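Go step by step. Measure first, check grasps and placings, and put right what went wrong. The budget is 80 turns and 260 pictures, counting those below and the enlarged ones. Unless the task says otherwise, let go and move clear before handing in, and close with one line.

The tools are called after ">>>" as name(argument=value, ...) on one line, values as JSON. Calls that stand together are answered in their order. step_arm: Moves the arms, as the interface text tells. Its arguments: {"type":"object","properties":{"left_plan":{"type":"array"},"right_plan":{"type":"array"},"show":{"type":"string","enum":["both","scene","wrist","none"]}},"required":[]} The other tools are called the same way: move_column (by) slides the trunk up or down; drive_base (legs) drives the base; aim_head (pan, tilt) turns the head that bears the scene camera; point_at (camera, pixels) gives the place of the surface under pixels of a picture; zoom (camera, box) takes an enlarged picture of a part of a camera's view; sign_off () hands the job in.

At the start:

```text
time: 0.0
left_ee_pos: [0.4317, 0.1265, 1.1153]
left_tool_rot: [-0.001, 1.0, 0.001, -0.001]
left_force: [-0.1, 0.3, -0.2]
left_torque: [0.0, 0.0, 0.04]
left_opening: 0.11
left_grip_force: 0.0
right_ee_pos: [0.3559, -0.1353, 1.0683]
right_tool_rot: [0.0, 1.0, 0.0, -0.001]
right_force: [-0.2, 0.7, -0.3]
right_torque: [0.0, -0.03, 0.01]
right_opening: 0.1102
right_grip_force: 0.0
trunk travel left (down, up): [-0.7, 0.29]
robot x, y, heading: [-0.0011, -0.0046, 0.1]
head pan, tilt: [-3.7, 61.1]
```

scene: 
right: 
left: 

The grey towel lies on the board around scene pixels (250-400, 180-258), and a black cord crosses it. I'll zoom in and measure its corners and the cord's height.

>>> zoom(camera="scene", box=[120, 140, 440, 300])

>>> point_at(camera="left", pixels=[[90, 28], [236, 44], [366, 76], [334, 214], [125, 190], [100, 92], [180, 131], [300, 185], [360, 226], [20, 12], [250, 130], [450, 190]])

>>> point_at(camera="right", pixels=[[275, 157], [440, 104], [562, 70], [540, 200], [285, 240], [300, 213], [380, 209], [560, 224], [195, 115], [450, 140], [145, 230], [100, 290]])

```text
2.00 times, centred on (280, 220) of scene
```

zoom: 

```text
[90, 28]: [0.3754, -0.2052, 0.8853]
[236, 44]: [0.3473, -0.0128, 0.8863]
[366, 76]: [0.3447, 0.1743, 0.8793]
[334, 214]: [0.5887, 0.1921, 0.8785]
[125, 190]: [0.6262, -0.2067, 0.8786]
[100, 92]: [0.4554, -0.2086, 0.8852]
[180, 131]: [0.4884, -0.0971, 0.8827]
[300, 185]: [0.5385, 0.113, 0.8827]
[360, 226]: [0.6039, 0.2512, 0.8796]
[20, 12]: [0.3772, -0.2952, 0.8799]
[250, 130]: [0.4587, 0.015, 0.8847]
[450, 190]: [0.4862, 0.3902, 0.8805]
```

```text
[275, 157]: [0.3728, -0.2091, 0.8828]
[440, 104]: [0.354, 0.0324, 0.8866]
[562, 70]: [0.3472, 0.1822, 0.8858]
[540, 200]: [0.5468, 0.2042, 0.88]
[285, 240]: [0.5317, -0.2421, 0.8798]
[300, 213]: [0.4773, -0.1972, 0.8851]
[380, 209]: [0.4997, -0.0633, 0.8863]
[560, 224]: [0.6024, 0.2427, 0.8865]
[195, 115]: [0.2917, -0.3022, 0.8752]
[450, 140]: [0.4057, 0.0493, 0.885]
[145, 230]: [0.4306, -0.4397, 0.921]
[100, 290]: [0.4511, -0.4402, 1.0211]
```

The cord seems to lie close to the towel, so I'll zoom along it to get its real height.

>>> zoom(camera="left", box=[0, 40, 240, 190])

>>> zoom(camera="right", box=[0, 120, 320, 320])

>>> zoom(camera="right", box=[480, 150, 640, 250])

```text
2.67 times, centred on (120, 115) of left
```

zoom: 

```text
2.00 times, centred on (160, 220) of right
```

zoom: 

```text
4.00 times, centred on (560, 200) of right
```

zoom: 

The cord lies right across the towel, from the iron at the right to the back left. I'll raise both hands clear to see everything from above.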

+++

Problems and tasks ->
(1) In the passage provided, find "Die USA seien" and reproduce everything up to and including "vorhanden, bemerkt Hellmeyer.".
(2) Keep the passage provided going from its last sentence.

Passage provided ->
+++

Durch die protektionistische „America-First-Politik“ von Donald Trump drohe Europa weitaus weniger, als man sich das vorstellt, erklärt Helmeyer:

„Ich bin der festen Überzeugung, dass diese America-First-Politik die USA am Ende isoliert. Die USA haben heute einen Anteil an der Weltwirtschaft von 15 Prozent – mit weiter fallender Tendenz. Insofern ist das schmerzlich, wenn die USA eine kontraproduktive Politik gegenüber anderen Wirtschaftsräumen machen. Mexiko spürt das, Kanada spürt das, China spürt das, Russland spürt das, der Iran spürt das.“

Die USA seien strukturell schwach, erklärt der Finanzexperte. „Wenn wir uns das Wachstum anschauen, dann bringen die USA 2,7 Prozent laut IWF auf.“ Mit einer staatlichen Verschuldung von 5,3 Prozent, einer historisch hohen Konsumverschuldung und der höchsten Unternehmensverschuldung der Geschichte seien die selbsttragenden Kräfte bei den Vereinigten Staaten gar nicht vorhanden, bemerkt Hellmeyer.

„Frieden und Prosperität“ mit Russland und China

„Je mehr die USA hier Streitereien mit Europa verschärfen, desto größer wird die Wahrscheinlichkeit, dass Europa sich zunehmend aus der Sanktionspolitik verabschiedet. Wenn das der Fall ist, dann muss Russland sich keine Sorgen mehr machen. Dann können die Amerikaner so viel machen, wie sie wollen, dann werden wir Wege finden, um die gemeinschaftlichen Interessen, die wir wirtschaftlich, kulturell und politisch haben, auch umzusetzen. Es ist höchste Zeit, dass das passiert“, so der Finanzanalyst.

+++

Per-task answers ->
(1)
Die USA seien strukturell schwach, erklärt der Finanzexperte. „Wenn wir uns das Wachstum anschauen, dann bringen die USA 2,7 Prozent laut IWF auf.“ Mit einer staatlichen Verschuldung von 5,3 Prozent, einer historisch hohen Konsumverschuldung und der höchsten Unternehmensverschuldung der Geschichte seien die selbsttragenden Kräfte bei den Vereinigten Staaten gar nicht vorhanden, bemerkt Hellmeyer.

(2)
Mit Blick auf die Beziehungen der EU-Staaten zu Russland nimmt Hellmeyer auch einen Gedanken von Wladimir Putin auf: „Die Lösung für Europa, Russland und die Menschen im Eurasischen Raum sei die Achse von Lissabon bis Wladiwostok. Russland hat die Rohstoffe und mittlerweile auch entwickelte Strukturen, die viel besser sind als vor zehn oder 15 Jahren.“

Wenn der europäische Technologievorsprung der „Hidden Champions“ mit den russischen Rohstoffen und der Erschließung des Humankapitals durch das chinesische Seidenstraßen-Projekt „One Belt, One Road“ zusammentreffe, würde auf dem eurasischen Kontinent „eine Phase von Frieden und Prosperität“ auf uns warten, glaubt Hellmeyer. „Das ist die Antwort. Und Trump forciert das Ganze.“

„Sanktionspolitik der USA wird fortgesetzt“

Weil Russland mit seinen Ressourcen eine „elementare Rolle“ für die aufstrebenden Länder der „One Belt, One Road“ spiele, stelle das Land für die USA „nur eine Facette“ dar, die bekämpft werden solle, erklärt Hellmeyer. Er glaubt nicht, dass die US-Sanktionspolitik gegenüber Russland eingestellt wird. Im Gegenteil: „Losgelöst von der Faktenbasis“ sei die Sanktionspolitik von Seiten der USA gegenüber Russland weiter verschärft worden. „Dabei geht es auch um Projekte wie Nord Stream 2. Für Russland bedeutet das, sich weiter zu emanzipieren, weiter Strukturen aufzubauen. Da ist Russland in meinen Augen sehr erfolgreich gewesen. Vom Weizen-Importeur zum weltweit größten Weizen-Exporteur“, bemerkt der Ökonom.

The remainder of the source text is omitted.